In 2010, data warehouse/analytics provider Teradata bought marketing software company Aprimo, to help jump-start its integrated marketing solutions.
In late 2015, Teradata sold its Marketing Applications unit, which had been built around Aprimo, to a private equity firm. Teradata kept the Customer Interaction Manager component but divested itself of the marketing resource management and campaign management capabilities.
In July of last year, the private equity firm — Marlin Equity Partners — announced it was merging the newly acquired Aprimo with another firm it had recently acquired, channel marketing provider Revenew.
“Aprimo is back,” Aprimo CEO John Stammen — former head of Revenew — told news media at the time, adding that the focus would be on marketing operations, including marketing planning, content creation, data storage, campaign management and distributed marketing through channel providers.
This week, the Chicago-based Aprimo announced its first major platform update since it split from Teradata. The updates themselves are modest, but they point toward Aprimo’s intentions as an independent company, which took effect on July 1.
There are now more APIs and a new web services capability; the latter enables real-time customizing of business intelligence reports from Aprimo’s underlying knowledge base. Previously, users had to export the data for reports.
And there are additional social capabilities for communicating with team members during annotation efforts, as well as the abilities to perform side-by-side annotations of documents and to mark up video files.
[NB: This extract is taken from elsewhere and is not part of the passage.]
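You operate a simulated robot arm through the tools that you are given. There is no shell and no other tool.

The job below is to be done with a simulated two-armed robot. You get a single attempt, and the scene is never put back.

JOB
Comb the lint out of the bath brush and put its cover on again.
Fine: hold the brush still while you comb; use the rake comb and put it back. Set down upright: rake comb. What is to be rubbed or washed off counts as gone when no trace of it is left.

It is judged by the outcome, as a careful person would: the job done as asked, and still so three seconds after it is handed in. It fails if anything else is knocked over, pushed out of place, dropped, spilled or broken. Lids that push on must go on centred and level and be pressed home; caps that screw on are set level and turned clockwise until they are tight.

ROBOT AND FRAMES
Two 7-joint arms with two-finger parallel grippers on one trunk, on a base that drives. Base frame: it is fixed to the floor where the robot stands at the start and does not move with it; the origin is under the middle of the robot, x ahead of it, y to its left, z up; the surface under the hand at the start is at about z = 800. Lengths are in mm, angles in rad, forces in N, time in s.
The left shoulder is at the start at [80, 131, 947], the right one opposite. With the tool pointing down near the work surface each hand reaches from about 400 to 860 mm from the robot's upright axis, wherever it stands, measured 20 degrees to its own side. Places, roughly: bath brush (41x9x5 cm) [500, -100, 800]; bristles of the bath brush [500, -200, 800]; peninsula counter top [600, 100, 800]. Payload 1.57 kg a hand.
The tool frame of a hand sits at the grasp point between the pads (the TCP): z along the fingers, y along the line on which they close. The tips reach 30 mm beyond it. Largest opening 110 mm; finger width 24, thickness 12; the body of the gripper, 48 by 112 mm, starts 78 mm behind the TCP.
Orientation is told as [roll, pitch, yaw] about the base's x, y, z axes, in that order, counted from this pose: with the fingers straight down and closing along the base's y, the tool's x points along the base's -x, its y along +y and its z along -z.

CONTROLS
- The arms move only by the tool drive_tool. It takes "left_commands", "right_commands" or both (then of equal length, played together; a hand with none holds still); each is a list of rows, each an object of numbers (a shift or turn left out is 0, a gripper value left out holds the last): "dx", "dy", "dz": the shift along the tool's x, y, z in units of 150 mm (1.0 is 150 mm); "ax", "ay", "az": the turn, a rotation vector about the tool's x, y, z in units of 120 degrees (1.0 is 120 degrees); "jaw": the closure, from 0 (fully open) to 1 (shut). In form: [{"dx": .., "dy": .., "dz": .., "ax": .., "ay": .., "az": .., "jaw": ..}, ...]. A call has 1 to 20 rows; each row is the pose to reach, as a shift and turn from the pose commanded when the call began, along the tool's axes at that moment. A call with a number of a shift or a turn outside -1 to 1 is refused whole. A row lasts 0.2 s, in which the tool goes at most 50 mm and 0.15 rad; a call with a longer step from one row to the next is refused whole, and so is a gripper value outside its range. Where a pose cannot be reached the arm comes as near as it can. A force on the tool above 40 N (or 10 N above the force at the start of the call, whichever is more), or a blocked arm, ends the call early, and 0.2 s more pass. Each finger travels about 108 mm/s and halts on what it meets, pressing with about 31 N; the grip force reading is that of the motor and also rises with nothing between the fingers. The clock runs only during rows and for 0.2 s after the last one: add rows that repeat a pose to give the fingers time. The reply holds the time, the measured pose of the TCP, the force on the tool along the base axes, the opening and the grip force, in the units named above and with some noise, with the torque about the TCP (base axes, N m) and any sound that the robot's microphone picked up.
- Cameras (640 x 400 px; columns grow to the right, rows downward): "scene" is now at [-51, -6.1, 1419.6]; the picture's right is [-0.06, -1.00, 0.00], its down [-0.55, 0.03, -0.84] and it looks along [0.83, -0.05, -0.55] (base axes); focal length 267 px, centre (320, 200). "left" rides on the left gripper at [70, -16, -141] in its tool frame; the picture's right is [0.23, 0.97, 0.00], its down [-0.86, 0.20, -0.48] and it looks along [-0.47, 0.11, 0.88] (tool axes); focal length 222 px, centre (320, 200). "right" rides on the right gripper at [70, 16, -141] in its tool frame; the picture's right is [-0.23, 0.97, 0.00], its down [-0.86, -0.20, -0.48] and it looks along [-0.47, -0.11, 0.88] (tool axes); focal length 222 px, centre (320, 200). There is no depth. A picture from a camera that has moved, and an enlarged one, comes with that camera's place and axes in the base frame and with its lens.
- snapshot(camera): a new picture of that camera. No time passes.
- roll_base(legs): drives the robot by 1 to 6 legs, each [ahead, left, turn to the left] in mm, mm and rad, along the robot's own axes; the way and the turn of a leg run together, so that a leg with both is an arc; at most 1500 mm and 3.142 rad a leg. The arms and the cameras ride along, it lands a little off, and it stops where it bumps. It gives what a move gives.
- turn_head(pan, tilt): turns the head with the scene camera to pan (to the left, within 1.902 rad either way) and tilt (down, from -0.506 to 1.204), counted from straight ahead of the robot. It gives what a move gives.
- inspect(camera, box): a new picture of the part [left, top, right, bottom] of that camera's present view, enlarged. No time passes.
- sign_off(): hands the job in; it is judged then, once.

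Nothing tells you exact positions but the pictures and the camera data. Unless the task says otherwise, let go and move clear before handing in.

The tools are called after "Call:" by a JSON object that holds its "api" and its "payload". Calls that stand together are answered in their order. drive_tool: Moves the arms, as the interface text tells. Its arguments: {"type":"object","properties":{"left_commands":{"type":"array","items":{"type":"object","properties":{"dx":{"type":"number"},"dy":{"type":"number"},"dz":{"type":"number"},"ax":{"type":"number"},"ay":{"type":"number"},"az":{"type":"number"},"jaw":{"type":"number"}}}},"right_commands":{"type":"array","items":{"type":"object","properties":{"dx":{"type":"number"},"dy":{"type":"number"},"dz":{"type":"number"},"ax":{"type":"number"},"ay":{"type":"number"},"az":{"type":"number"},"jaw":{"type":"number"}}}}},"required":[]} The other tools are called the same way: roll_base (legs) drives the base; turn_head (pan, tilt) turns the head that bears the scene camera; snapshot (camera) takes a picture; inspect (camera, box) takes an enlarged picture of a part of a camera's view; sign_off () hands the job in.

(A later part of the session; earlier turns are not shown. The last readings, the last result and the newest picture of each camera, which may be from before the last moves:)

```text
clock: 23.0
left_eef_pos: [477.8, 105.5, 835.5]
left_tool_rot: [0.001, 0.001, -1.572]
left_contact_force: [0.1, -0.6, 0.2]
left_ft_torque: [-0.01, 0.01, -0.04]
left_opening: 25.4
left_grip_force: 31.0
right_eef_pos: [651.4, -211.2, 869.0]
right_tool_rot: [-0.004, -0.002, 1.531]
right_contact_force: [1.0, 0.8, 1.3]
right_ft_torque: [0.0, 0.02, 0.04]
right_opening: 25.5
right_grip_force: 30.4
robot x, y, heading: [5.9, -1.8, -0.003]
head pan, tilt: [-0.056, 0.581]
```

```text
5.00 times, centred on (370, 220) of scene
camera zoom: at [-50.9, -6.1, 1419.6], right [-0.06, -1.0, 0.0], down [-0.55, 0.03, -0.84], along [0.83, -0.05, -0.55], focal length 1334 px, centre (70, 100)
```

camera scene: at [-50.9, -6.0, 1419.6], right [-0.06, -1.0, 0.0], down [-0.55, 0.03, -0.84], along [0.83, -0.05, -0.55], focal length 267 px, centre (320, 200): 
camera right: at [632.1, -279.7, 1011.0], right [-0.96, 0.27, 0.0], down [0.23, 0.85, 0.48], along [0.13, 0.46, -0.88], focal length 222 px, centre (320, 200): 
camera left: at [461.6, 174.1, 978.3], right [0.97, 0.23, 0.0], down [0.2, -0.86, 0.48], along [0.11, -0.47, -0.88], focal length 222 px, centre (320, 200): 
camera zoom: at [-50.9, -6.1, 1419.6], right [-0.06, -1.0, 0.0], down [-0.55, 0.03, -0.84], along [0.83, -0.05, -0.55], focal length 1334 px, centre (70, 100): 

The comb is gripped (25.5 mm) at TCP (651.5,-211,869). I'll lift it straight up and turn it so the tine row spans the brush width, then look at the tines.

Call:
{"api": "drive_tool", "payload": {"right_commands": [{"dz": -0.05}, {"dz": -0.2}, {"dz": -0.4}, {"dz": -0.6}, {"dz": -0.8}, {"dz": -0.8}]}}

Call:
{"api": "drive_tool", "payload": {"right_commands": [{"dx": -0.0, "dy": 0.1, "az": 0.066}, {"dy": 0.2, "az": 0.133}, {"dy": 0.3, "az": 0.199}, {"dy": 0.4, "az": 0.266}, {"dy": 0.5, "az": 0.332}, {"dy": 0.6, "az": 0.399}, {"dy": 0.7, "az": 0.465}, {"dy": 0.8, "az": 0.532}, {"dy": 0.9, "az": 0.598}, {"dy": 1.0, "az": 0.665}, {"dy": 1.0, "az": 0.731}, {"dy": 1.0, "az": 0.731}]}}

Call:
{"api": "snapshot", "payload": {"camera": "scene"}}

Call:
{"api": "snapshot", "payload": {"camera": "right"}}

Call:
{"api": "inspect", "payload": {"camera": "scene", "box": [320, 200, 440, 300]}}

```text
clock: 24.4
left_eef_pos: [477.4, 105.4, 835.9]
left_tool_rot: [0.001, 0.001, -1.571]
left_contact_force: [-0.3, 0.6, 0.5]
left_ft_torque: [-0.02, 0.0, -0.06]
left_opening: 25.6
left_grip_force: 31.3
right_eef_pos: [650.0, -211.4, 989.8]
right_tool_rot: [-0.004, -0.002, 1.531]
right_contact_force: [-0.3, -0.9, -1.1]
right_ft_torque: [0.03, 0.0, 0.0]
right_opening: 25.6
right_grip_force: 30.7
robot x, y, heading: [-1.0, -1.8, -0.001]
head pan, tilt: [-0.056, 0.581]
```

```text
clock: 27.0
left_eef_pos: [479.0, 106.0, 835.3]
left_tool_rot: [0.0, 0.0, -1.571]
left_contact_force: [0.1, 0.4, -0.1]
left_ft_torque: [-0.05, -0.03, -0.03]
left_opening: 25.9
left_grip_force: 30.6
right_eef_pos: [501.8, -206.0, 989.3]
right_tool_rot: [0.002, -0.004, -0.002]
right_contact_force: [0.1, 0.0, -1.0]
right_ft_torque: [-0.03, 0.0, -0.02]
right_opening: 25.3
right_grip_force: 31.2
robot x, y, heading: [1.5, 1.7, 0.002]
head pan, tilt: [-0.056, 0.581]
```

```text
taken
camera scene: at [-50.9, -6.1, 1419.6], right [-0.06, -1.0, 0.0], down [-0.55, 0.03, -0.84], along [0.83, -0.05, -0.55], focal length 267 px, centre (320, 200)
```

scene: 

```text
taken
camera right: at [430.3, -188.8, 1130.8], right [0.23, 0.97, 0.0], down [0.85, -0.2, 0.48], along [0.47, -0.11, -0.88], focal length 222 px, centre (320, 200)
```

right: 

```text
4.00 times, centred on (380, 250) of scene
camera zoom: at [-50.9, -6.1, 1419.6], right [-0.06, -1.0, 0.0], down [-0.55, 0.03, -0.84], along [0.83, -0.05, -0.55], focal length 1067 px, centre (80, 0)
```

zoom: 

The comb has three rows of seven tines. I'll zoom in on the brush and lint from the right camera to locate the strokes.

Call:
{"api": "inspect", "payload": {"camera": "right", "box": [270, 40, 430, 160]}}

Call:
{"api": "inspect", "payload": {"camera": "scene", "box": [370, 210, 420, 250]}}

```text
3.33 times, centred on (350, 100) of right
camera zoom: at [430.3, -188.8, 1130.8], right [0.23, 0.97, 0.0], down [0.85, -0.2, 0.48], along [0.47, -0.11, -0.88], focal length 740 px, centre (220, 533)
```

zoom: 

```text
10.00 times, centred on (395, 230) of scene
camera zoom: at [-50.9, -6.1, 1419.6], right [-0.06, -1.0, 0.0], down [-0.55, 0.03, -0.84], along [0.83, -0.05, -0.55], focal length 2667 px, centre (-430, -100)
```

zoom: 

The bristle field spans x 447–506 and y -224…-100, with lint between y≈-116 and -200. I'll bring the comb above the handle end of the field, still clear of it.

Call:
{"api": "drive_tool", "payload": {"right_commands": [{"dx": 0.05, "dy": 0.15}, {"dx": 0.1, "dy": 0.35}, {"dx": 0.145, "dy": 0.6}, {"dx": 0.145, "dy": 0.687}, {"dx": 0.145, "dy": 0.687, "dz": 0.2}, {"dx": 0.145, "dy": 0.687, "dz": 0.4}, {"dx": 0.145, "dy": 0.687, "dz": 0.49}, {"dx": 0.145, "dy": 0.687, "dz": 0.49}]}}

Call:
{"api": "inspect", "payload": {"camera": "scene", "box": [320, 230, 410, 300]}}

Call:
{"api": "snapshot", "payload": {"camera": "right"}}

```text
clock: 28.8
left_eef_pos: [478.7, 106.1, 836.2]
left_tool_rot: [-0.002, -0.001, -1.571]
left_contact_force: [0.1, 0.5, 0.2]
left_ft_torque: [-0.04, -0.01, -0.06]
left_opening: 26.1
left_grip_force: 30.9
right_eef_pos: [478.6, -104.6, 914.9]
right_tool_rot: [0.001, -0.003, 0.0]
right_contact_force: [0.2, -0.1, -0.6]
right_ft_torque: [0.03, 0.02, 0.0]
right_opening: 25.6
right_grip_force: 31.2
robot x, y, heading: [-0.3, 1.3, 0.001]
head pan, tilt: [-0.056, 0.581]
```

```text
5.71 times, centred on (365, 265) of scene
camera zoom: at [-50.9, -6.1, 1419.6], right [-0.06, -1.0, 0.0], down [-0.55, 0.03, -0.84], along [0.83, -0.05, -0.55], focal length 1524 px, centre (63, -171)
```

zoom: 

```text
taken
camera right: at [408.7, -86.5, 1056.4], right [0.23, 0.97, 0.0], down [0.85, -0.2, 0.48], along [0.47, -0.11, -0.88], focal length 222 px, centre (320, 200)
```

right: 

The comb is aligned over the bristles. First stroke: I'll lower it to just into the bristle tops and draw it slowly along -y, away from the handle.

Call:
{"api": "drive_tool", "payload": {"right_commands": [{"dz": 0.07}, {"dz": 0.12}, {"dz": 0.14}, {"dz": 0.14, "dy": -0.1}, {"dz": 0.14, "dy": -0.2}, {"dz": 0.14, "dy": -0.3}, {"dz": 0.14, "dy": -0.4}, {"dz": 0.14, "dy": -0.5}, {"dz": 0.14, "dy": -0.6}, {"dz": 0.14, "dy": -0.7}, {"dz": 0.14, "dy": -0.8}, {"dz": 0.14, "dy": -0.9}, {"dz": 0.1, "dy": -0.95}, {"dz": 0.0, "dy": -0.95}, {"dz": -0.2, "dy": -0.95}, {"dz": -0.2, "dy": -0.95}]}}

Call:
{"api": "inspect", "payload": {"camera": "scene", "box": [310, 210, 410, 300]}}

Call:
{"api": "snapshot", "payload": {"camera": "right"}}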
Here’s a screen shot showing some of the new social-ness:
These enhancements are designed to bolster the platform’s position inside an enterprise’s landscape of tools and its role as the central marketing management tool.
Aprimo’s capabilities include budgeting, marketing planning, content and campaign management — including creative briefs, workflow, collaboration and an asset library — as well as providing a portal for channel partners and enabling the segmentation of audiences.
The platform, Senior Director of Product Marketing and Strategy Michael Lummus told me, is focused on what’s happening and how it’s performing “from ideas [up till] execution.”
“Most marketing departments don’t have their ducks in a row,” he said.
Aprimo, which does not include a customer relationship management system, works with an execution platform, such as an email service provider or a marketing automation platform.
CMOs, for instance, might use Aprimo to segment targeted audiences, create mobile marketing campaigns and manage budget, workflow and resources.
Lummus noted that, partly during the time when Aprimo was part of Teradata, his company’s competitors in marketing operations/resource management were absorbed by other companies, such as Unica by IBM in 2010.
At this point, he acknowledged. “there are some single-pint solutions to manage marketing workflow or budget.”
But, he said, the once-again-independent Aprimo is “the only enterprise-level, standalone, marketing operations management firm that’s focused on end-to-end marketing,” and the new updates “help to solidify” that position with its blue-chip customer base.